Die ersten Erklärungen über Ton, Modus und andere Verfahren für die Gregorianik gaben mir Erleuchtung. Ich erkannte die tiefen Kenntnisse über musikalische Vorgänge und schöpfte aus dieser reichen Quelle, die fähig war, meinen armseligen Geist zu erleuchten und den Durst zu stillen, der mich quälte. Am Ende dieser ersten Begegnung mit meiner lieben Meisterin Schwester Paula erlitt mein Herz den Schock einer großen Entdeckung. Ich befand mich vor der ersehnten Realität. Es existierte also ein sicherer Weg, den ich so lange gesucht hatte und, was noch außergewöhnlicher war, es existierte jemand, der ermutigte, der die Dinge entdeckte und ein sicherer Führer war, der mich mit der Liebe und dem Heroismus eines Meisters führte, um das notwendige Ziel zu erreichen.

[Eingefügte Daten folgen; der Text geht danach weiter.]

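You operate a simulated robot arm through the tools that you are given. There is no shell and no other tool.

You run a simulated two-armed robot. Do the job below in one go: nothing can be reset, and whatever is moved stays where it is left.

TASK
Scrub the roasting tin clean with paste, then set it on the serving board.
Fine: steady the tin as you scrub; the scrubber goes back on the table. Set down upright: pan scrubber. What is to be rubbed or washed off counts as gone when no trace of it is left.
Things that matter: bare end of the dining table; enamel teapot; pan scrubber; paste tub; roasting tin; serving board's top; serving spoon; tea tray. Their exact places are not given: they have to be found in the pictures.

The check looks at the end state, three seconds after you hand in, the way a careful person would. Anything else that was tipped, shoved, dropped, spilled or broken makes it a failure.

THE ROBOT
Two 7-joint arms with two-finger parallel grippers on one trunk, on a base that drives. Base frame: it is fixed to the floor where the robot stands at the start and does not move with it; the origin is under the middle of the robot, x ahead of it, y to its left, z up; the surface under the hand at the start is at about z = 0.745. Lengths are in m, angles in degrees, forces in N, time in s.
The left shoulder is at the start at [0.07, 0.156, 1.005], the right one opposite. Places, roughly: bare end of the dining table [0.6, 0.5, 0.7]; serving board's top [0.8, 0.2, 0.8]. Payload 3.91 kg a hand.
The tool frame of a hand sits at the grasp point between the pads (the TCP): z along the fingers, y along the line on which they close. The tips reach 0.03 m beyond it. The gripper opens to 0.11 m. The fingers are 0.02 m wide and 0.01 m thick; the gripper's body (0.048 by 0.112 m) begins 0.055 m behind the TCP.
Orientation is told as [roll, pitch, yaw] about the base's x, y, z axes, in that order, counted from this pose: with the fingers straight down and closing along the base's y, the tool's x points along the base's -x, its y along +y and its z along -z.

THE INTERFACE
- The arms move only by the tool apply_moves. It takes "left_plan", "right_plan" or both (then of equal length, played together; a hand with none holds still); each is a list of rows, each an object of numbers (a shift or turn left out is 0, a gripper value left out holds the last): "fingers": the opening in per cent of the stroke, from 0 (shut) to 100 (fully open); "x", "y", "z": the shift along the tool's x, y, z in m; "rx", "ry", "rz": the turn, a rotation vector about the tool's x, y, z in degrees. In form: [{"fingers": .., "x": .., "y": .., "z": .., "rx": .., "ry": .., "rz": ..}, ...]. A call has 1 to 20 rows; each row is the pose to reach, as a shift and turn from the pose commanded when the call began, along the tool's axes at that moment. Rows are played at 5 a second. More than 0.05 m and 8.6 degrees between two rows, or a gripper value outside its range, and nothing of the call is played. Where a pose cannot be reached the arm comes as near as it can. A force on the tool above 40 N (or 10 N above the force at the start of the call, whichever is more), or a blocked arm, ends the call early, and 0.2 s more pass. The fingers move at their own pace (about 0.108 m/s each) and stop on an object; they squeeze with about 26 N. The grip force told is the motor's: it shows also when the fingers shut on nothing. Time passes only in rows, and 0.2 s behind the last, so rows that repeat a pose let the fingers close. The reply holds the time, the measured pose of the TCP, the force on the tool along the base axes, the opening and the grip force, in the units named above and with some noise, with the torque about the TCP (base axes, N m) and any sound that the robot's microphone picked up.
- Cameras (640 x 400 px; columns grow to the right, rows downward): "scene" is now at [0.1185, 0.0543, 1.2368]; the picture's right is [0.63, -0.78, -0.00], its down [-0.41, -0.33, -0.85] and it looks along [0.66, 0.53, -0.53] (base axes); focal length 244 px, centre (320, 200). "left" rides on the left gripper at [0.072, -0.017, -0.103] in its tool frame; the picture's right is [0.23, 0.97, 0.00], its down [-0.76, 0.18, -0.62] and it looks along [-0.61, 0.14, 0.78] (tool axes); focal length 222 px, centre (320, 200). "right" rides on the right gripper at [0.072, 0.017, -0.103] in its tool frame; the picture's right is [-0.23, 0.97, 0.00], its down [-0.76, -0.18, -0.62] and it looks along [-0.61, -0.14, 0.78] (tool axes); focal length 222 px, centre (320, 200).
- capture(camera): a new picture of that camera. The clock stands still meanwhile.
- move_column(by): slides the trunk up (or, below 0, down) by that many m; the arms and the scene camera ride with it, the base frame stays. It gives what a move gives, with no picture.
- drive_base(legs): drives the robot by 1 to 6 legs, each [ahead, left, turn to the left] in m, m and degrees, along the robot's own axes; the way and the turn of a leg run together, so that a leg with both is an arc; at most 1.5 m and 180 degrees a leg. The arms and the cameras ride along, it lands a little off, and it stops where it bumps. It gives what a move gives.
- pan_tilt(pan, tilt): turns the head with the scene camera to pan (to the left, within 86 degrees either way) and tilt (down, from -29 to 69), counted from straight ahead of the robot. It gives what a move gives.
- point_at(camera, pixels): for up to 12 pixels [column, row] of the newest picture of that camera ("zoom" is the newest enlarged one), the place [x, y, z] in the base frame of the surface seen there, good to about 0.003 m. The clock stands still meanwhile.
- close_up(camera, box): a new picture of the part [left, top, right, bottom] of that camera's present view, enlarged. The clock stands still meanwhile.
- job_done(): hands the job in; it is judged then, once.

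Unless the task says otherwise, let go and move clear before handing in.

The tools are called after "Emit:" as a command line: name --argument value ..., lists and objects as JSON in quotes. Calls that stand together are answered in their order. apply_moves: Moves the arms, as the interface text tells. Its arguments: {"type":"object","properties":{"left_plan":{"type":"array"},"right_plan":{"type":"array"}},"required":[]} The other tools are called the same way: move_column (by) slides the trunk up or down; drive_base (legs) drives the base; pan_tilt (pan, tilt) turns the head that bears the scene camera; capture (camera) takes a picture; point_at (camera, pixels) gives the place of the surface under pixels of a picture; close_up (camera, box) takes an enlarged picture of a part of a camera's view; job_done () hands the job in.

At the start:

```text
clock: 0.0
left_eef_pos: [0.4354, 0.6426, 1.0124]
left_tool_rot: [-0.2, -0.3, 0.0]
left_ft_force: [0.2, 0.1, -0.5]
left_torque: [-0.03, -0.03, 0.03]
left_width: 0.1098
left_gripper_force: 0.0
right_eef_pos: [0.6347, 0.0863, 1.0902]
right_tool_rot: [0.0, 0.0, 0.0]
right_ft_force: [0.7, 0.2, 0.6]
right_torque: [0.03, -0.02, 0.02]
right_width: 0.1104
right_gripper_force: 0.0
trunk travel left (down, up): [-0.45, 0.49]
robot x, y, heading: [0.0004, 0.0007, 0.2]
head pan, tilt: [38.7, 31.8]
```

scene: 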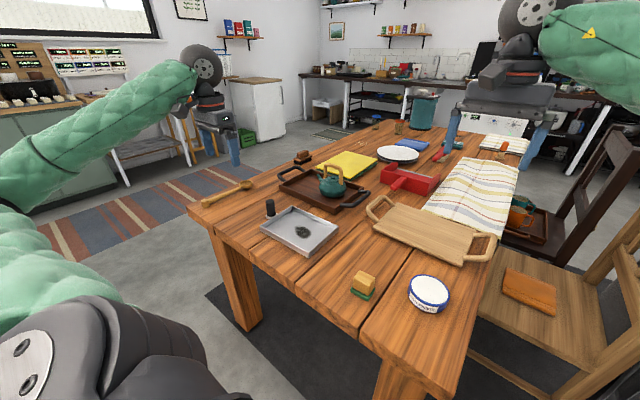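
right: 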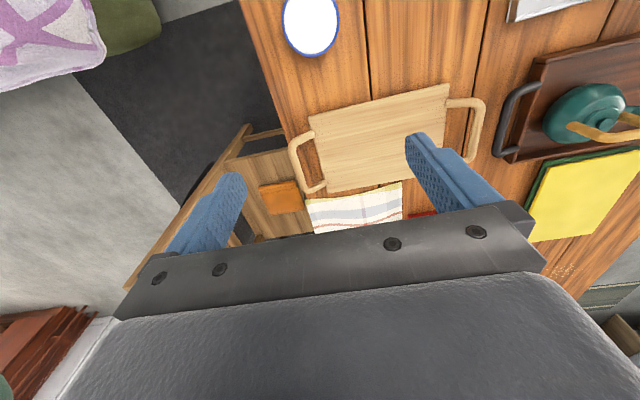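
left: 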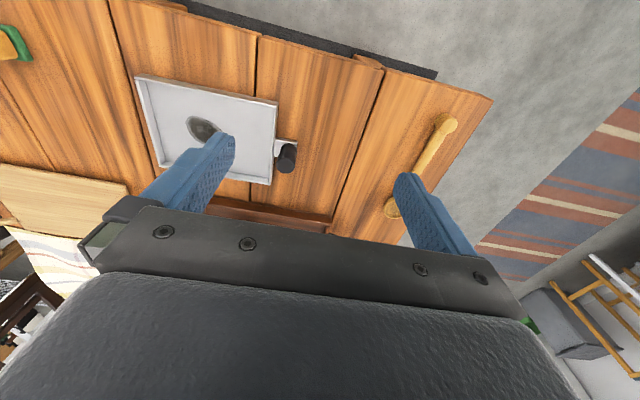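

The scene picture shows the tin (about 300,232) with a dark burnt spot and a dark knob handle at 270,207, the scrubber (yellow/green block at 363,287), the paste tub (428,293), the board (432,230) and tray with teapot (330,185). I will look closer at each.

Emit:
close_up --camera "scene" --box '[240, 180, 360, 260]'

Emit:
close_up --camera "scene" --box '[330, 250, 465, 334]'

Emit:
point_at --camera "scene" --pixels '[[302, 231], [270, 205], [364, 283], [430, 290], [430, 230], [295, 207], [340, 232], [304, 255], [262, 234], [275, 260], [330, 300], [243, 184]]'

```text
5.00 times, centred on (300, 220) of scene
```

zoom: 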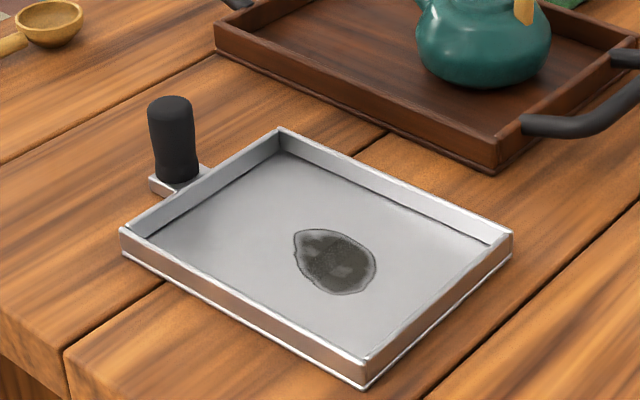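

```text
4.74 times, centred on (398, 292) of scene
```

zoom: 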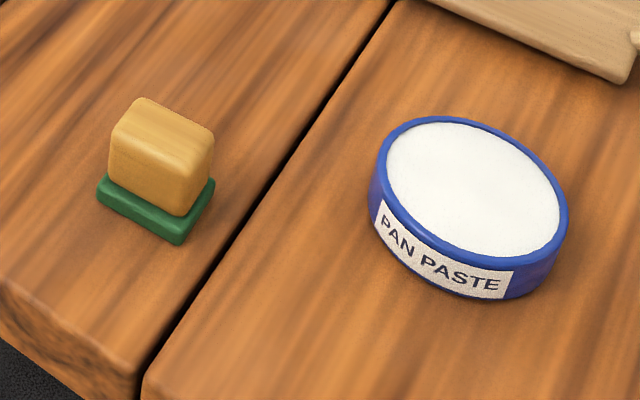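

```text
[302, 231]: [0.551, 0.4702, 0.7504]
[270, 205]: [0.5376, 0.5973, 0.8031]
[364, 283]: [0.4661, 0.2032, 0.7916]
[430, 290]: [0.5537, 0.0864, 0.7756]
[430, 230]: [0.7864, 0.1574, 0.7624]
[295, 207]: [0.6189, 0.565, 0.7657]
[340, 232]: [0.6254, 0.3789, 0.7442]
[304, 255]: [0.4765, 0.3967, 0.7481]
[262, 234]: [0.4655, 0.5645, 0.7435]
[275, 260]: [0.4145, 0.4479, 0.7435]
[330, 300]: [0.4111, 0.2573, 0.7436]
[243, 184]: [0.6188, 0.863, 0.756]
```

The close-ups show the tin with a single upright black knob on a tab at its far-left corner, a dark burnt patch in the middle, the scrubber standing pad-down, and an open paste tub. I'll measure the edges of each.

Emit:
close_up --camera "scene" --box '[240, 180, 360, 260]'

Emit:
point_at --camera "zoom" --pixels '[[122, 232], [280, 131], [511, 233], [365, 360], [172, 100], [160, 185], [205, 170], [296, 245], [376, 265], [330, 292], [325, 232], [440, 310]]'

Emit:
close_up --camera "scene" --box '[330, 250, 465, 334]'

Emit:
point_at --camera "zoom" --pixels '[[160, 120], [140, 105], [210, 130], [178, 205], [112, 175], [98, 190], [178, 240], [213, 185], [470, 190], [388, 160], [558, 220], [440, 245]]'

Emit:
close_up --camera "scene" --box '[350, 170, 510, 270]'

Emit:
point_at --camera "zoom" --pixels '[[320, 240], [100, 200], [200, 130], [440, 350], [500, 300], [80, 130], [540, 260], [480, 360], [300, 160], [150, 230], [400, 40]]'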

Ich fing nun mit den ersten Übungen an, mit dem Tonbewußtsein in ihrer gegenseitigen Beziehung, und zu gleicher Zeit bildete ich das rhythmische Bewußtsein und den Tonsinn. Zu gleicher Zeit übte ich die Handzeichen, die funktionale Sprache, Improvisation, Diktat, Geschichte und den ganzen wunderbaren Zusammenhang der Musik. Zu dieser Zeit näherte sich der Zeitpunkt, den neuen offiziellen Kursus, der mir so viel Sorge bereitet hatte, zu beginnen. Nun aber war ich in strahlender Sicherheit. Ich war in dem Maße sicher, in dem ich bisher meine Ausbildung genossen hatte, und konnte schon mit absoluter Sicherheit Grundsätze zu einer soliden Ausbildung meiner Schüler anwenden.

Aber es erwarteten mich neue Schwierigkeiten. Meine ersten Schüler, die an die üblichen Methoden gewöhnt waren, und die nicht wie ich die Gründe hatten, einen besseren Weg zu suchen, sahen nun mit größerer Klarheit ihre Unfähigkeit, und dies war schwer zu bekämpfen. Sie wollten an den traditionellen Methoden festhalten, und es bedurfte vielen Mutes und Ausdauer, um sie zu überzeugen, obgleich einige schon Diplomierte mit den alten Systemen nicht vom Blatt singen konnten. Angesichts der nicht begabten Schüler mußten sich allmählich die begabten überzeugen lassen. Denn die Schüler, die weder Tonhöhen noch die Funktionskraft erkannten, machten erstaunliche Fortschritte. Nur langsam erklärten sich die begabteren bereit, ernsthaft den neuen aufgezeigten Weg zu studieren.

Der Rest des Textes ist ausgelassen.